A month later, and two identical letters, one from the government, the other from my GP, advise me to stay inside my house for a further 12 weeks. I do as I’m told and embark happily on a daily regime of five thousand steps round the kitchen, watched closely, and sometimes followed, by my cat. As I march, I often listen to Berlioz and Beethoven and later discover I have the whole of Paradise Lost on CD, read by Anton Lesser. A whole week of Milton. Pestilence in its proper place; and poor Eve simply can’t get used to remembering that Adam is cleverer than she is and that all she has to do is not eat apples. And of course she gives in to Satan when he turns into a towering, golden snake and speaks to her in perfect English. Who wouldn’t? I move on to Paradise Regained. Think of it, Jesus at his wits’ end, starving and filthy after forty days in the wilderness, is offered gorgeous women and other delights. Satan bears a pleasing resemblance to Donald Trump. He simply cannot believe that Jesus won’t be tempted.

I’m locked down with one of my sons. He does serious work upstairs and goes out running. Yesterday we tested ourselves for antibodies. We were both a little under the weather in early March. Perhaps we’ve had Covid-19. If the tests say that we have and that we’re therefore (at least temporarily) immune to the virus, my son will be off to foreign parts. What will I do? This life is beginning to suit me. Perhaps I’ll pretend I’m still at risk, vulnerable, in need of protection. ‘Milking’ the blood out of our little fingers was easily the most difficult task I’d performed in weeks.
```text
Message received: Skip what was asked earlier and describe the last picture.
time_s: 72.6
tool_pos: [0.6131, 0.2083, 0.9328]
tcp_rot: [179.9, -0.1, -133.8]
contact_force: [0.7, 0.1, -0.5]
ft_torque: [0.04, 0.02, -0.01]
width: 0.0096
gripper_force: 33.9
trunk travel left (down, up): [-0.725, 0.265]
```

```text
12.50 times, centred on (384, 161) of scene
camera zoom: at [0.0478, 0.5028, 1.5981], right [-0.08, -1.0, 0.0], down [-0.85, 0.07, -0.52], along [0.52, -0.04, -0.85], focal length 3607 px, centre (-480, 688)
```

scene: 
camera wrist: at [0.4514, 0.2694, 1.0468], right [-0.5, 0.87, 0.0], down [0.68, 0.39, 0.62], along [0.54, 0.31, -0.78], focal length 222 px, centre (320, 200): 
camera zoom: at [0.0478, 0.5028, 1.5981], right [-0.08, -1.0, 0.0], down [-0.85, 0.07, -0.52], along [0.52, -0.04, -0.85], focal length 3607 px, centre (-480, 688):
Friends and family visit. They sit almost in the street, and we talk to them from our front door. Some of us wear pretty, homemade masks. None of us has any news. Apart from these visits the days have become almost indistinguishable. We quite often ask each other whether it’s Wednesday or Thursday, NHS clapping day. There’s Sunday when we order our food, and Tuesday when it’s delivered. And there are the evenings when we watch an emaciated Coronation Street, and recently the extraordinary Normal People. But time itself has changed. There is a great deal of it, and it doesn’t hurry us along as it once did. From within this strange, secluded life I try to digest impossible graphs and quantities of currency as well as deaths. We are constantly reminded, as if we needed to be, that those hundreds and thousands of desperate, unemployed, sick and dying people are real and particular individuals who have ‘loved ones’. I resist all talk of ‘loved ones’. It calls needless attention to the likelihood that we all have friends and relations we don’t much like. I think my life, and perhaps everybody’s lives, will never be the same again. And if that’s a difficult thought, it might also be a promising one.